Esta semana nos tocó la vergüenza: luego de meses de negarles la verdad a quienes lo relacionaban con el caso de la Fifa, y de días de especulaciones alrededor de la noticia de su renuncia a la presidencia de la Federación Colombiana de Fútbol, Luis Bedoya se declaró culpable de dos cargos ante la Fiscalía de Nueva York –de conspiración de soborno y fraude en transferencia bancaria–, mientras eran capturados los presidentes de la Confederación Suramericana de Fútbol y de la Confederación de Norteamérica, Centroamérica y el Caribe de Fútbol. El Departamento de Justicia habla de “uso de contratos para crear una apariencia de legitimidad para pagos ilícitos”, de “creación de compañías fachadas, cuentas bancarias en paraísos fiscales, movimiento de efectivo en grandes cantidades, evasión de impuestos y obstrucción de la justicia”.

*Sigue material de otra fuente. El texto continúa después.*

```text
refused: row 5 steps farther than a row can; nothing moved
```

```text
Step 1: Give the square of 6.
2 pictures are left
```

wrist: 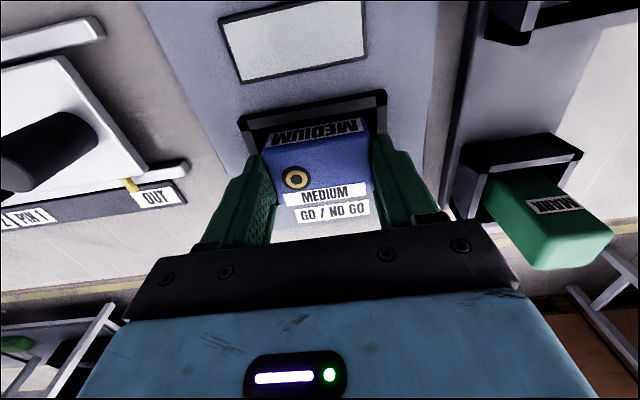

Es tiempo de entender, pues, que la magia del fútbol no puede seguir siendo su escudo protector, por más traumático que resulte romperla. Es hora de replantear el estatus legal del balompié. Es hora de que sea vigilado por una instancia independiente y transparente, como el de cualquier negocio, el funcionamiento de semejante deporte, de semejante espectáculo, seguido por millones de aficionados cándidos y entregados en cuerpo y alma a una ilusión. Todos, jugadores, dueños de equipos, patrocinadores, periodistas y Estados, deben trabajar en equipo para lograr que el fútbol vuelva a ser el juego inocente y poderoso cuyo encanto ha sobrevivido a pesar de todo.